A salute to the camera operator of Bushwick for bringing off a faux-single-take action movie in which his camera isn’t always hugging the actors’ asses. Not only does said operator keep in step with the heroine, Lucy (Brittany Snow), and her burly comrade, Stu (Dave Bautista), as they try to outrun the paramilitary executioners who have invaded the title Brooklyn neighborhood, but he also veers off for wider shots — catching sundry extras as they’re mowed down — and then gets back in step for the next deadly obstacle. Seriously, he must have been in better shape than the leads. They could take breaks but he was always shooting.

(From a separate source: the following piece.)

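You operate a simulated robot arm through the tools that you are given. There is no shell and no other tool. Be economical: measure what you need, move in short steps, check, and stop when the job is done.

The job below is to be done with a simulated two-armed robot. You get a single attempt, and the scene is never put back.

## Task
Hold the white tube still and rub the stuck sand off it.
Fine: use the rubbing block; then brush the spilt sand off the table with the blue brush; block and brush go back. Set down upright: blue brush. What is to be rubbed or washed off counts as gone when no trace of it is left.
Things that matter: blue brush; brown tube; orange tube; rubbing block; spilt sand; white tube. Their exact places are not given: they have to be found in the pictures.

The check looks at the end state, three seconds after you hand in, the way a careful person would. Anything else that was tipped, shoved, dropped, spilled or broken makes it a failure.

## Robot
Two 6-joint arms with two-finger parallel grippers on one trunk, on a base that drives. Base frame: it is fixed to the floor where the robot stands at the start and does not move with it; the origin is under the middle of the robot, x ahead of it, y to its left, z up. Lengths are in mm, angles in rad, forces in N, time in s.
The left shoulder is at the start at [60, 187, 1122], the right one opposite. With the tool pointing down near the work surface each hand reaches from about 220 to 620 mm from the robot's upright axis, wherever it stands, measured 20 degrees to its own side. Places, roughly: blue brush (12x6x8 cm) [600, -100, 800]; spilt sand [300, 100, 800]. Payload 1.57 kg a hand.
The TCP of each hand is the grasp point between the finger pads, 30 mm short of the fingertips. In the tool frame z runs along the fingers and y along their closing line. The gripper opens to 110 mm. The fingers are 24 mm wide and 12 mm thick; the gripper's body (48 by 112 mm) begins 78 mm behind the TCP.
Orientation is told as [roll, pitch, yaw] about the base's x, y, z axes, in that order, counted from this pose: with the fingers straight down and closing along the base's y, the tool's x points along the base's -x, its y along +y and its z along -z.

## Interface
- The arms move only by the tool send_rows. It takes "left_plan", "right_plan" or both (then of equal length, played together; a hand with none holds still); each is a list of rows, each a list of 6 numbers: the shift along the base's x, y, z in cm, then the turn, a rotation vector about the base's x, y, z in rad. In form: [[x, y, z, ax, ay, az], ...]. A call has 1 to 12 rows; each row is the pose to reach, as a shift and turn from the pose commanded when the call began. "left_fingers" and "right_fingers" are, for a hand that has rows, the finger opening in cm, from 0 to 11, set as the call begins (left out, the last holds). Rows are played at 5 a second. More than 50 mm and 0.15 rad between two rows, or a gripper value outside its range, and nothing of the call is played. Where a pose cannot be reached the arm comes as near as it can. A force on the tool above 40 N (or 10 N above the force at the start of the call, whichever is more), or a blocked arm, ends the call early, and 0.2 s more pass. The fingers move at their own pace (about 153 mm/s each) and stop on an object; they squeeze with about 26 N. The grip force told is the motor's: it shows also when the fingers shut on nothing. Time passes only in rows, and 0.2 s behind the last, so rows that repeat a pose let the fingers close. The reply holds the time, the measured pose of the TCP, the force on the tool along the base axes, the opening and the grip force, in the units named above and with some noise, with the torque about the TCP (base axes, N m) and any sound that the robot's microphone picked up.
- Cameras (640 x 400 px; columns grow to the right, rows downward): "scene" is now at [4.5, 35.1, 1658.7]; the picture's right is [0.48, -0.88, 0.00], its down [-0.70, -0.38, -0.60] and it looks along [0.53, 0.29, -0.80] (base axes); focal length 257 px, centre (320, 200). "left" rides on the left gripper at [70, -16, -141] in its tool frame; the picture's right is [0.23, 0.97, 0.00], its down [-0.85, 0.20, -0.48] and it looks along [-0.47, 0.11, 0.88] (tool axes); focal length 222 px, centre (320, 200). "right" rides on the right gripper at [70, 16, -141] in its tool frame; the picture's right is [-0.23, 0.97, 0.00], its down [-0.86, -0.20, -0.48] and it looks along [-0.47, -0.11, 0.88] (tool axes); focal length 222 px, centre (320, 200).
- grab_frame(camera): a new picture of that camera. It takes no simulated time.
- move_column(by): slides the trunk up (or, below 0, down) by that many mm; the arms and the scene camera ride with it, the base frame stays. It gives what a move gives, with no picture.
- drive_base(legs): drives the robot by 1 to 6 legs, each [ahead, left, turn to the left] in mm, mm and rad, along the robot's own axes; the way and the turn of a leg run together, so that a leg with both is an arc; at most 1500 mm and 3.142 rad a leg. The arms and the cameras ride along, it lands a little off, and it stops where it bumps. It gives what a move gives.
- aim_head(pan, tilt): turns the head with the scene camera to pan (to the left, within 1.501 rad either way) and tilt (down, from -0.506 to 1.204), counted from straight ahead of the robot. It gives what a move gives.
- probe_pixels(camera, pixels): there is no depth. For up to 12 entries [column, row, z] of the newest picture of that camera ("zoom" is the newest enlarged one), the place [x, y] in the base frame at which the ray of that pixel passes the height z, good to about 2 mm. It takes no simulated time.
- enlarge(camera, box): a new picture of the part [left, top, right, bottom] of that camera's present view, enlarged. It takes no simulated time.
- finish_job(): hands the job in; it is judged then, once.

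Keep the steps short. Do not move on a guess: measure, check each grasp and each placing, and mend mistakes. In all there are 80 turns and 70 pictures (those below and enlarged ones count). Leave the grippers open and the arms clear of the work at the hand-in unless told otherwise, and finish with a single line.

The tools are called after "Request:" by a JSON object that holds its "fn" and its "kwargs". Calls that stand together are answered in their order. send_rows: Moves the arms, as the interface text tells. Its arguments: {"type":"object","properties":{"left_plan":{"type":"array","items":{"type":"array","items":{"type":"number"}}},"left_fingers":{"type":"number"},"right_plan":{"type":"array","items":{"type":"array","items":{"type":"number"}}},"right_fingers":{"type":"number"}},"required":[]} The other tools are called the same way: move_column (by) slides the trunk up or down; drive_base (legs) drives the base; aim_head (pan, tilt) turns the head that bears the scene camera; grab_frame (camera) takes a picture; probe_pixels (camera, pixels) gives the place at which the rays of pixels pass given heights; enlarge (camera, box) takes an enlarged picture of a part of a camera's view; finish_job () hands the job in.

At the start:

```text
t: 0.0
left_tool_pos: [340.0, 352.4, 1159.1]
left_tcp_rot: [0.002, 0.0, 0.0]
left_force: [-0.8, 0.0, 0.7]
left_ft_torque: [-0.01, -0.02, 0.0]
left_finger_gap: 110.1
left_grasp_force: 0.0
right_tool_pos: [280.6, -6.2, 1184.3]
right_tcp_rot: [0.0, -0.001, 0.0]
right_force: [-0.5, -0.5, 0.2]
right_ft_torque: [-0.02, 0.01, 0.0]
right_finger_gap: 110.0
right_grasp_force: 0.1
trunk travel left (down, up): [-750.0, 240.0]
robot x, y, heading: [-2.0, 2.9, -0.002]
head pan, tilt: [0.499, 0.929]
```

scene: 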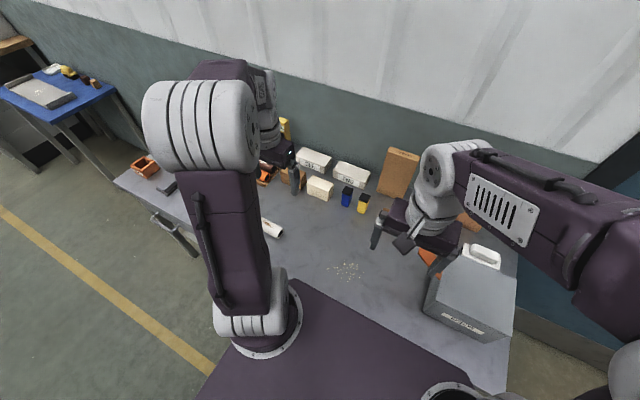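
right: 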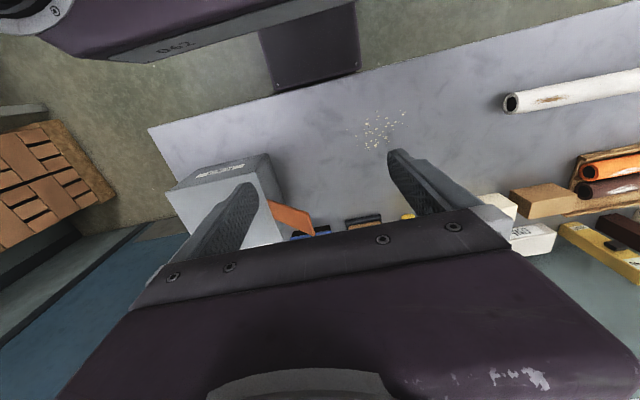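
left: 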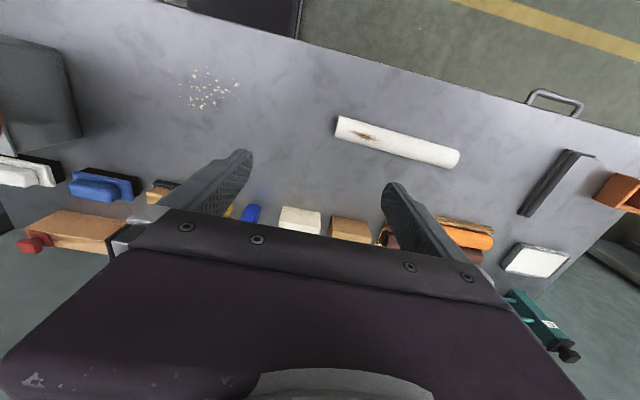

It’s kinder to approach Bushwick as a tremendous logistical feat rather than a work of imagination. I live in a neighborhood where a lot of companies shoot movies and see how the location people and P.A.’s have to move cars and corral passersby and deal with pissed-off residents like me. It’s a miracle I gave Bridge of Spies a good review given what those assholes put me through. I doubt the makers of Bushwick had more than a fraction of the resources of Spielberg’s crew, but they were still able to depopulate the streets and conjure up a sense of a neighborhood in extremis.

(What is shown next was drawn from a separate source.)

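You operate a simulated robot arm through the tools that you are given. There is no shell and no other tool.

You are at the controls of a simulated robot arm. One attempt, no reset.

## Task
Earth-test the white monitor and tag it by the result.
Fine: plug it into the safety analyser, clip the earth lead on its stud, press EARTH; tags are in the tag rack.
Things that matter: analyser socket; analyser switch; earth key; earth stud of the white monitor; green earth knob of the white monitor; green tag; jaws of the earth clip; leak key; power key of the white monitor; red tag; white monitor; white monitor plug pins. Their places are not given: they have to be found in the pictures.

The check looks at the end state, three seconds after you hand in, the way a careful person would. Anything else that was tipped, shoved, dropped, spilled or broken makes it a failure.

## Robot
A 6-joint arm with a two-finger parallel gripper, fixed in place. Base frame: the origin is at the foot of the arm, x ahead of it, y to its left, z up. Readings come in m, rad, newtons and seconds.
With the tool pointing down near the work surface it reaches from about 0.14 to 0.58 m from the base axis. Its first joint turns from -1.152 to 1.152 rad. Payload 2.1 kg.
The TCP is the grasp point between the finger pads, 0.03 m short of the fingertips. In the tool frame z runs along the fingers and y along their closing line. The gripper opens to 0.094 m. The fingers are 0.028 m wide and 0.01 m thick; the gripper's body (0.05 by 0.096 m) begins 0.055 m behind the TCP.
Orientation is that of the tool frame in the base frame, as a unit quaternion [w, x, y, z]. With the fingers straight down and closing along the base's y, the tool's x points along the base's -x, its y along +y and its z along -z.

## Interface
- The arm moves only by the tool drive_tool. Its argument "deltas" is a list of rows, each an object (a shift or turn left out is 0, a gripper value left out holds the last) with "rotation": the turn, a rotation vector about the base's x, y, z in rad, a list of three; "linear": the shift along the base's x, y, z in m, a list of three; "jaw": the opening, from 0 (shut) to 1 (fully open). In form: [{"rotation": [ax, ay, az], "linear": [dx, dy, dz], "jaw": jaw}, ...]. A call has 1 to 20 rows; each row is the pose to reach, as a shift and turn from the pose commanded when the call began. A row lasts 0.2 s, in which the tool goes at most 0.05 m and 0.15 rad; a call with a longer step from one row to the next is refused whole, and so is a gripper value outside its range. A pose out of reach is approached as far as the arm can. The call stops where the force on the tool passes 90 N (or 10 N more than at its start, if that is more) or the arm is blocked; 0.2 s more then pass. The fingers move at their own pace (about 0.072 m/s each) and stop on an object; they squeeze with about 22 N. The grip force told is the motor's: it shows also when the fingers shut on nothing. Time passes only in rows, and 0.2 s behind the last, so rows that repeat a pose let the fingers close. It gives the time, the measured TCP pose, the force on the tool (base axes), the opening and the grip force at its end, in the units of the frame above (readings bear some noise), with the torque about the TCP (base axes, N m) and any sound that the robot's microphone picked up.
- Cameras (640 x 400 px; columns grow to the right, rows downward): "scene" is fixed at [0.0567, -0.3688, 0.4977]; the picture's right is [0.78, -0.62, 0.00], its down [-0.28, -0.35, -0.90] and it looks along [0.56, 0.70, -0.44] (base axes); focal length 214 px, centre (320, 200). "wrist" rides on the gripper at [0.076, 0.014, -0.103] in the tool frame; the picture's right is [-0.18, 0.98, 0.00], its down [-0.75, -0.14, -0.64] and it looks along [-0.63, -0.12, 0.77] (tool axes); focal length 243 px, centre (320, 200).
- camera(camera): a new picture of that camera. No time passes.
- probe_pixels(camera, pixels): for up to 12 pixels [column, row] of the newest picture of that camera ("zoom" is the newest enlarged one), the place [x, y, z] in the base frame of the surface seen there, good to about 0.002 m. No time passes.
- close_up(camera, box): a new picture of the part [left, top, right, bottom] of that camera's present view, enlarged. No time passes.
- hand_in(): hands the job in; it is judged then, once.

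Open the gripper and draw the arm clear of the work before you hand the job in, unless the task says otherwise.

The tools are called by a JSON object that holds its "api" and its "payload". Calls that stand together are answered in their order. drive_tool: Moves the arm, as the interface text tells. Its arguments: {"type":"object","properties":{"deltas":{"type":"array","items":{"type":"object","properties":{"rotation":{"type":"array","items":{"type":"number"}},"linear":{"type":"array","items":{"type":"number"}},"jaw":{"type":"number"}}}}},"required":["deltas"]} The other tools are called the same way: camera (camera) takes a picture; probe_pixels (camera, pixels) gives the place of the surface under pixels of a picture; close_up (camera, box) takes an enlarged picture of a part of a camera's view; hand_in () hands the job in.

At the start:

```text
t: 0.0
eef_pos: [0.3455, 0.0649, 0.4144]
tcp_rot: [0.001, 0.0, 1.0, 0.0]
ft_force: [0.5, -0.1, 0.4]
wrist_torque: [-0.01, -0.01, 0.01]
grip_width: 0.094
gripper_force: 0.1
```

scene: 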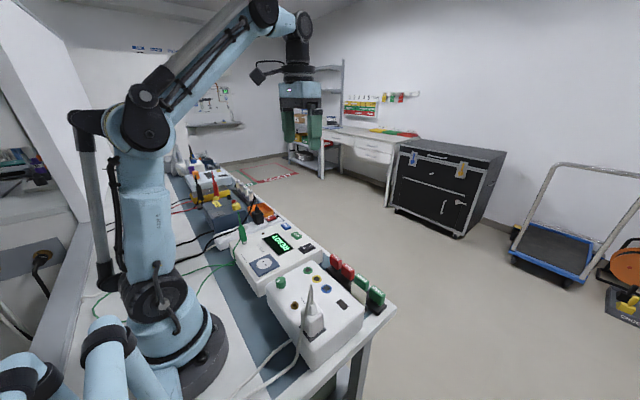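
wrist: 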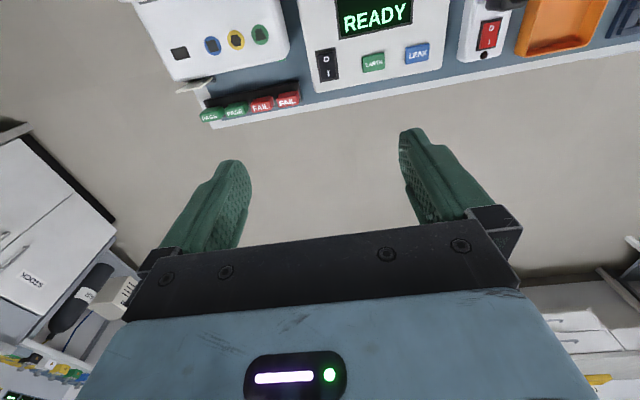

Crafting the story evidently took less work. In the first scene, Lucy and her boyfriend get off the subway in Bushwick to visit her grandma and are puzzled when there’s no one around. A minute later and her boyfriend is a pile of smoking flesh — which didn’t faze Lucy as much as it should have, I thought. Maybe she was going to break up with the poor guy anyway. Or maybe Snow was rationing her hysteria, saving her big sobs for later in the movie. She has a more intense relationship, as you’d expect, with Stu, a janitor with a traumatic past who saves her from a couple of rapist-murderers. Bautista is the big, bald muscleman from Guardians of the Galaxy, here with facial hair. He’s a good man to have in a crisis, either beating in people’s heads or doing surgery under less-than-ideal conditions. He has an excellent scene in which he cauterizes his own leg wound and another when he sews up Lucy’s hand after her finger is shot off. But his long, tragic monologue in a laundromat that invokes 9/11 and the carnage of war overseas doesn’t quite come off. I missed his baldness, musculature, and Groot.
The movie, directed by Cary Murnion and Jonathan Milott, is alarmingly timely. The real threat, it says, is from within, from white men in states like Texas and the Carolinas who view multiculturalism as the enemy — and laughably underestimate the number of illegal weapons in blue-state urban areas. They thought they could take Bushwick that easily? Really? Casting a black hero or heroine might have made the racial dimension of the conflict more vivid. Instead, the black characters in Bushwick have fat stashes of weaponry and itchy trigger fingers and are almost as much of a threat to the protagonists as the white supremacists. (For some reason, Lucy is given a Hispanic sister who does bong hits and sticks her crotch in Stu’s face.) It’s an odd lapse.
Murnion and Milott are working in the tradition of George Romero’s The Crazies and John Carpenter’s Assault on Precinct 13, with a little of The War of the Worlds for good measure. (The impotence of the Church is a subtheme.) But as I’ve said, the logistics interested me more than the shallow plot. Bushwick is actually an amazing template for the kind of virtual-reality entertainment that I bet will be common in a decade or two. You won’t just be looking through the camera operator’s lens. You’ll be running along and shooting and ducking debris and watching buddies of yours get virtually blown to bits. At least I hope that’s how we’ll play out this scenario in the future. Too many more Charlottesvilles and we might have to start making friends with people who look like Dave Bautista.